As I began to lift my prize in the net, my second rod hooped round and the spool clicked. I gently lowered the net back into the water and made sure its inhabitant was safe and then my attention was firmly fixed onto my bobbin. My eyeballs were wide in expectant stare, I daren’t blink. The bobbin dropped about an inch and a half and then pulled tight to the blank. The clutch screamed into life and I was away again!! Another heavy fish tore through the lily pads. luckily my line pinged safely off each heavy new stem and leaf and thankfully the battle was played out in clear open water.

3 incredible Crucians in under 20 minutes, with two keeping each other company in the same landing net!

Luckily my mate Andy was local. He was fishing around 80yrds along the same bank and hearing my cry for help, skipped his rods in, lifted the kettle from the stove and came galloping to the rescue. Together we carefully weighed each fish and Andy took some absolutely awesome pics for my scrap book!! The Crucians were in superb condition and weighed in at 3lb 3 and 2lb 14. An incredible brace!

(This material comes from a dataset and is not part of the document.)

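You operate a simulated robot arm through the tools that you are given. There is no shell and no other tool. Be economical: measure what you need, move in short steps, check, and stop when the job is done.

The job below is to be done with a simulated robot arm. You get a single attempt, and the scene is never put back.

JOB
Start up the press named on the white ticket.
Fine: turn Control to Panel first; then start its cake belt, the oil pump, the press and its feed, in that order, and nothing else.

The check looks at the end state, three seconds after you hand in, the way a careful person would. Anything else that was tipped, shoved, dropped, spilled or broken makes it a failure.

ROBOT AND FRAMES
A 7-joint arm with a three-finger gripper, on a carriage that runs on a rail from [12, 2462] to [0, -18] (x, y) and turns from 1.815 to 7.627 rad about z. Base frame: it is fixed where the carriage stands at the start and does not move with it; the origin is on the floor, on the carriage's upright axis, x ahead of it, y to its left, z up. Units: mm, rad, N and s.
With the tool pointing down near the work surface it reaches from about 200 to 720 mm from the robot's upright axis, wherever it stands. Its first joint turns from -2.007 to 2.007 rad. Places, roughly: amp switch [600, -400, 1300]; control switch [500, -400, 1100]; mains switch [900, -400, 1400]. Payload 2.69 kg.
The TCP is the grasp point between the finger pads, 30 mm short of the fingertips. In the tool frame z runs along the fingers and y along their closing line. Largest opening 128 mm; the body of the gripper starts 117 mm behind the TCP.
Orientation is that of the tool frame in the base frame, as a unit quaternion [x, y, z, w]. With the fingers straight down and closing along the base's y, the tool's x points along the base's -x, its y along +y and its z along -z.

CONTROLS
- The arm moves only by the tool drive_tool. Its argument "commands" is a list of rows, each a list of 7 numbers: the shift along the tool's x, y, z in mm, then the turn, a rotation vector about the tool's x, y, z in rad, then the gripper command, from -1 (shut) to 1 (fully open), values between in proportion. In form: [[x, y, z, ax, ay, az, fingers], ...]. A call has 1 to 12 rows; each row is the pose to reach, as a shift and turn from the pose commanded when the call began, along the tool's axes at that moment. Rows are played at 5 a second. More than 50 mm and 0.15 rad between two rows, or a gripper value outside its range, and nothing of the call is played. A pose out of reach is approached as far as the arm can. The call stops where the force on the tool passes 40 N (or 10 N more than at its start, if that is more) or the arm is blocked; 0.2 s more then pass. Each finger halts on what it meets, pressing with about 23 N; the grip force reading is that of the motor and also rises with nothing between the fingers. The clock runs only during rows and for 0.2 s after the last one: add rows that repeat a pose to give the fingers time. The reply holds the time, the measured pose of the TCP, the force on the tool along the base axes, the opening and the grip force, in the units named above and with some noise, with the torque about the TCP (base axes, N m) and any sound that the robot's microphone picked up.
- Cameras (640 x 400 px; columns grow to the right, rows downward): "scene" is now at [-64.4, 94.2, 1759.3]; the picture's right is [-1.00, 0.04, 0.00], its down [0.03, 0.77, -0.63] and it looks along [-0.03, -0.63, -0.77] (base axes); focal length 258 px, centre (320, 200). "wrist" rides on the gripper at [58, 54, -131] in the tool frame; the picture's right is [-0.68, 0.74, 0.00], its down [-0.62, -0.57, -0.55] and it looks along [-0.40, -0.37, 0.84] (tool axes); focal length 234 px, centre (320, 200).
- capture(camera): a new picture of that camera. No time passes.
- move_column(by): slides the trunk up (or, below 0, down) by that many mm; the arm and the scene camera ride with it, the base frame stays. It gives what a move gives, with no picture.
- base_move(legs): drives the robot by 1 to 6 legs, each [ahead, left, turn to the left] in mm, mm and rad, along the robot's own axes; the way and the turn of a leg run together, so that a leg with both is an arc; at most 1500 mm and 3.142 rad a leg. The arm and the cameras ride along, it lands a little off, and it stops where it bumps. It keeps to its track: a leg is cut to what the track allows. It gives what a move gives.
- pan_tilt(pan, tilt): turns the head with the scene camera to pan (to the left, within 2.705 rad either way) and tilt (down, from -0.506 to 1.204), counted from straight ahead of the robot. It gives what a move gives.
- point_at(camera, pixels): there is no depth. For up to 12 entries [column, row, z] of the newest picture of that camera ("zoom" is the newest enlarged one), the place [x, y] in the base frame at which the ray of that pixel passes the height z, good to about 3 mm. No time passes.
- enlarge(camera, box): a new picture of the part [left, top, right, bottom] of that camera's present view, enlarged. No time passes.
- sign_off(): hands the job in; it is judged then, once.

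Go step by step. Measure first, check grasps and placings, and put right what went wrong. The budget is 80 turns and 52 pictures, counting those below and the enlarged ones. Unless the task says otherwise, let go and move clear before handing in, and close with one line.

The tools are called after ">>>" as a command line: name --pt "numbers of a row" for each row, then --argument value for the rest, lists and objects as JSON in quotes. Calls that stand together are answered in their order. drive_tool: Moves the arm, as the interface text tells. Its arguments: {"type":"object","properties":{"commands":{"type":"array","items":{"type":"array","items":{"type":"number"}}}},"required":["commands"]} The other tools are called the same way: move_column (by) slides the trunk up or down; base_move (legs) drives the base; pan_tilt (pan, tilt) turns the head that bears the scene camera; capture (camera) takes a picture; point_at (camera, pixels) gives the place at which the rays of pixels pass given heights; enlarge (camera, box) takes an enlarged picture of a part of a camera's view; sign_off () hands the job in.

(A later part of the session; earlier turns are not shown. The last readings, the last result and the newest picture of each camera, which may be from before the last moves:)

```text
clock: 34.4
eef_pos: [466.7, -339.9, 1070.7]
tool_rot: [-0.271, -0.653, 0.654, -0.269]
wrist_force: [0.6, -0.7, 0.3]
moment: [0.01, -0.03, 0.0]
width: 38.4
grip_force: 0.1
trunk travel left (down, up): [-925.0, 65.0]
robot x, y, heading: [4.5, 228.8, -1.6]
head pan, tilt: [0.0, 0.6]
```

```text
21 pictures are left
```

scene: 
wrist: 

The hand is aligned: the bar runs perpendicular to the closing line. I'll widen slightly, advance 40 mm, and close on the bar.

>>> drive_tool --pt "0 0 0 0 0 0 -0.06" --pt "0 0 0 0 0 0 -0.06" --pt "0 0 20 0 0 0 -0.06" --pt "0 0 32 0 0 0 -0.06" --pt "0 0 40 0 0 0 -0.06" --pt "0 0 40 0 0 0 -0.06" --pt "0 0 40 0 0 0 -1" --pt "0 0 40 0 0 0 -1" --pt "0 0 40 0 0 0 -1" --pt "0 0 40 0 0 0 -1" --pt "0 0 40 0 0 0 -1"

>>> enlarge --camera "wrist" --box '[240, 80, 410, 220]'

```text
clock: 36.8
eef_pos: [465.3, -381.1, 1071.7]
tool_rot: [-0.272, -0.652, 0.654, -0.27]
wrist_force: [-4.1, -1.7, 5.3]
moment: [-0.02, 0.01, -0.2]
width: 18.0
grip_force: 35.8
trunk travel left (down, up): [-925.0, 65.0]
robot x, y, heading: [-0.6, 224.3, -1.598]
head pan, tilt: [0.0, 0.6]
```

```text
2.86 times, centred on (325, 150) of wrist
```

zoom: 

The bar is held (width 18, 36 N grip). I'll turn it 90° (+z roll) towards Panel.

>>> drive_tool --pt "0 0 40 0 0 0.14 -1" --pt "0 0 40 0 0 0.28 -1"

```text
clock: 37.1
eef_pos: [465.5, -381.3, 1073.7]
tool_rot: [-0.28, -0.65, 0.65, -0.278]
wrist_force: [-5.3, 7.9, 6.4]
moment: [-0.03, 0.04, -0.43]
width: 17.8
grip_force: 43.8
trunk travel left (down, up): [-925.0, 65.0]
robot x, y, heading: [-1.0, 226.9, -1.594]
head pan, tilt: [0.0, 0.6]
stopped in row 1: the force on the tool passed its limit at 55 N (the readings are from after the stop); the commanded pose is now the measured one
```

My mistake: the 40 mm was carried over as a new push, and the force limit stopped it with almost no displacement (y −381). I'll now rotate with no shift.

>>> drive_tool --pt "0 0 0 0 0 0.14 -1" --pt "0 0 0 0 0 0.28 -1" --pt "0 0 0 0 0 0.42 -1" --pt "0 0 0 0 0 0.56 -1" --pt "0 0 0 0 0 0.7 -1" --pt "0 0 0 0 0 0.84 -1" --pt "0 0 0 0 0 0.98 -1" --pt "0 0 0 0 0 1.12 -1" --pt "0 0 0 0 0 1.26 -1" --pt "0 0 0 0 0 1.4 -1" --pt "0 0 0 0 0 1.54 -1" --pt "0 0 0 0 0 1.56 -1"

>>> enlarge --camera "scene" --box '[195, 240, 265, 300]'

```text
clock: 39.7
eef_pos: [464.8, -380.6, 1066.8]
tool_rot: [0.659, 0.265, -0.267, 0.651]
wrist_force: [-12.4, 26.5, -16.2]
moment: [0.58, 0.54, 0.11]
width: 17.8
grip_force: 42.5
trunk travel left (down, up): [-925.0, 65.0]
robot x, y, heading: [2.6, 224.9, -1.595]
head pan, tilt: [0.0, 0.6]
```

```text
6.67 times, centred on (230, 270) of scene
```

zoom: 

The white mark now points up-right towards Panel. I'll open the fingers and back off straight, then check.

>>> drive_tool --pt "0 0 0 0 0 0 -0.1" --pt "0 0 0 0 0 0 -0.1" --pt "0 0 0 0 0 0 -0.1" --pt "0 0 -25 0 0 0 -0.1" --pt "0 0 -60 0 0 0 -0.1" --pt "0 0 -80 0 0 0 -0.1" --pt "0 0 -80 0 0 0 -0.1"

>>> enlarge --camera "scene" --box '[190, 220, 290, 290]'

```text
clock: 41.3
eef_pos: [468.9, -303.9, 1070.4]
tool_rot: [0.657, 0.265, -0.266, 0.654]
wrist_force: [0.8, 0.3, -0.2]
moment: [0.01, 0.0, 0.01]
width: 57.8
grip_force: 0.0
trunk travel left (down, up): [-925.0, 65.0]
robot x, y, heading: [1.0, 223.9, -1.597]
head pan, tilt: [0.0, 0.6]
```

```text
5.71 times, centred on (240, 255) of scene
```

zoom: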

Richie with a massive crucian carp

The day continued to develop nicely, and while a crowded lake produced very few crucians for other anglers, I was having trouble keeping up with the action! Accurately feeding the swims little and often, with quality bait, saw a steady run of bites. I landed 8 mint condition crucians from 9 takes, a testament to both the rig presentation, brilliant bait and balanced tackle. All of the crucians were over the 2lb mark, with the smallest being 2lb 4 and the largest being the stunning 3lb 3 fish!

It’s not that often a day’s angling exceeds expectation, but when you catch such stunning fish at a brilliant venue and share the whole experience with a good mate, well, things don’t get much better than that!